El 20 de diciembre de 2010 el Papa dirigió su tradicional discurso de fin de año a la Curia romana, es decir, a sus colaboradores más próximos que le ayudan a gobernar la Iglesia. Se trata en esta ocasión de un discurso de particular interés porque adquiere la forma de un examen de conciencia: el Papa deja entrever su estado de ánimo al finalizar un año difícil para el papado y la Iglesia. Sus esperanzas, expectativas y dolores, así como el modo muy particular de entenderlos se insinúan entre líneas. Se completa además bien el cuadro acudiendo a otra fuente íntima: su reciente libro-entrevista “Luz del mundo”, donde de nuevo aparecen sus sinsabores y el modo de afrontarlos
Lógicamente uno de los temas que están en el corazón del Papa es el sacerdocio. Más allá de abundar en los datos negativos –ya se ha hablado bastante al respecto- el Papa saca un corolario esperanzador: “Nos hemos dado cuenta nuevamente de lo bello que es el que seres humanos tengan la facultad de pronunciar en nombre de Dios y con pleno poder la palabra del perdón, y así puedan cambiar el mundo, la vida; qué hermoso el que seres humanos estén autorizados a pronunciar las palabras de la consagración, con las que el Señor atrae a sí una parte del mundo, transformándola en sustancia suya en un determinado lugar; qué bello poder estar, con la fuerza del Señor, cerca de los hombres en sus gozos y desventuras, en los momentos importantes y en aquellos oscuros de la vida; qué bello tener como cometido en la propia existencia no esto o aquello, sino sencillamente el ser mismo del hombre, para ayudarlo a que se abra a Dios y sea vivido a partir de Dios” (Discurso a la curia, 20-XII-2010).
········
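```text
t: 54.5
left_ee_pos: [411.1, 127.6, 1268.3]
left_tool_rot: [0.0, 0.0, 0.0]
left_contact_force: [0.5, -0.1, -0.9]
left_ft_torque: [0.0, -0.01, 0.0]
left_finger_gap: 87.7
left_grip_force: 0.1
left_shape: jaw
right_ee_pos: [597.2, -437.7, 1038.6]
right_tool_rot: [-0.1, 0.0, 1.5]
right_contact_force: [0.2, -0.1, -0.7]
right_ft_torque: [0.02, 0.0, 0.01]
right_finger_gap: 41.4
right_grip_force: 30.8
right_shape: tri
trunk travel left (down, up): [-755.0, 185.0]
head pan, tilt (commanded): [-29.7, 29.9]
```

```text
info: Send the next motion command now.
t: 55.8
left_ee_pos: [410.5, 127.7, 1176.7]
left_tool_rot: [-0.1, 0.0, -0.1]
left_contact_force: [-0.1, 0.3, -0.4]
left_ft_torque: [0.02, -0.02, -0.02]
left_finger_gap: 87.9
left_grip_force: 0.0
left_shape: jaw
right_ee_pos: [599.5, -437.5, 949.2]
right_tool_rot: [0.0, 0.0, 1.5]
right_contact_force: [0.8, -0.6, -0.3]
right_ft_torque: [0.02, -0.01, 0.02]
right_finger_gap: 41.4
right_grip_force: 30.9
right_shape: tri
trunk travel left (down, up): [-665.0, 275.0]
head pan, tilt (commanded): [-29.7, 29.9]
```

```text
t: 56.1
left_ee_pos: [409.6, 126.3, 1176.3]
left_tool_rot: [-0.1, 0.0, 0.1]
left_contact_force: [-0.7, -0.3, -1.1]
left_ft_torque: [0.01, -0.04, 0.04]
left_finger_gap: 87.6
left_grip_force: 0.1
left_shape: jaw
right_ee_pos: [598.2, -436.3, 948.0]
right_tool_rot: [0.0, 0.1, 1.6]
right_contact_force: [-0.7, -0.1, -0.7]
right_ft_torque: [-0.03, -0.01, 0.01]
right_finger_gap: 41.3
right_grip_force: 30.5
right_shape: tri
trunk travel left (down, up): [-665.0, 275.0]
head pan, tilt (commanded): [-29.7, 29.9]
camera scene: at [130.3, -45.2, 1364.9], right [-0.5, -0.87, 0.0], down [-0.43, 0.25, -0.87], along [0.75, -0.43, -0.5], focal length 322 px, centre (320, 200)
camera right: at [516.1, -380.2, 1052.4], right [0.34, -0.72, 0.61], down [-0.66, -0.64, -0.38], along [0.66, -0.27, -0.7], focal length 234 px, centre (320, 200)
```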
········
Más allá de la tormenta, que en su libro “Luz del mundo” califica de una “catarsis purificadora”, el Papa descubre una oportunidad, un saldo positivo: sacerdotes y pueblo fiel han sido más conscientes de la grandeza del sacerdocio, que no es otra cosa que la grandeza de Dios que se acerca y se entrega a la debilidad humana. Por ello, de tanta contradicción ha surgido un profundo examen de conciencia y un renovado acto de contrición. Los sacerdotes hemos sido más conscientes de nuestra propia debilidad y de la grandeza del don que Dios ha puesto en nuestras manos; los fieles laicos del valor del sacerdocio, de la gran riqueza que encierra unida a la limitación y debilidad humanas, por ello han calado más en su responsabilidad de sostener y acompañar a sus sacerdotes. “Los sacerdotes tienen que sostenerse mutuamente, no deben perderse de vista; los obispos son responsables de ello, y tenemos que suplicar a los fieles que cooperen también ellos en sostener a sus sacerdotes. Y veo en las parroquias que el amor al sacerdote crece también cuando se reconocen sus debilidades y se asume la tarea de ayudarle en esas debilidades” (Luz del Mundo, p.43).
Ser instrumentos de la misericordia divina, del perdón de Dios; traer cada día físicamente a Dios al altar para compartir los afanes de los hombres; representar por la caridad la cercanía de Dios a cada ser humano: el sacerdote es alguien que lleno de debilidades y limitaciones conduce a los demás a Dios, y haciéndolo se dirige a sí mismo hacia Dios. Ahí radica la grandeza de ese misterio. Por ello la vida sacerdotal aparece de nuevo como algo atractivo, pleno de sentido: el mundo descubre en él la cercanía de Dios; el sacerdote se sabe instrumento de Dios en el mundo, un cauce que transmite el amor de Dios por cada criatura.
Una vida plena de sentido y significación, una vida para Dios y a través de Él para cada ser humano; un modo de escapar de lo superfluo y banal… La belleza de no vivir para sí, sino para Otro y otros, lejos de empequeñecer al hombre lo eleva, agranda su corazón, lo purifica. El sacerdote se sabe llamado a tan alto cometido al tiempo que saborea su limitación. El pueblo percibe lo que representa el sacerdote, pero ha caído en la cuenta de que no deja de ser hombre y requiere un sostén, apoyo para desarrollar su misión: más que señalarlo busca ayudarlo para que esté a la altura de la misma, y el sacerdote ahora comprende con más claridad que solo no puede: necesita de la comunión con su obispo, sus hermanos sacerdotes y el pueblo de Dios.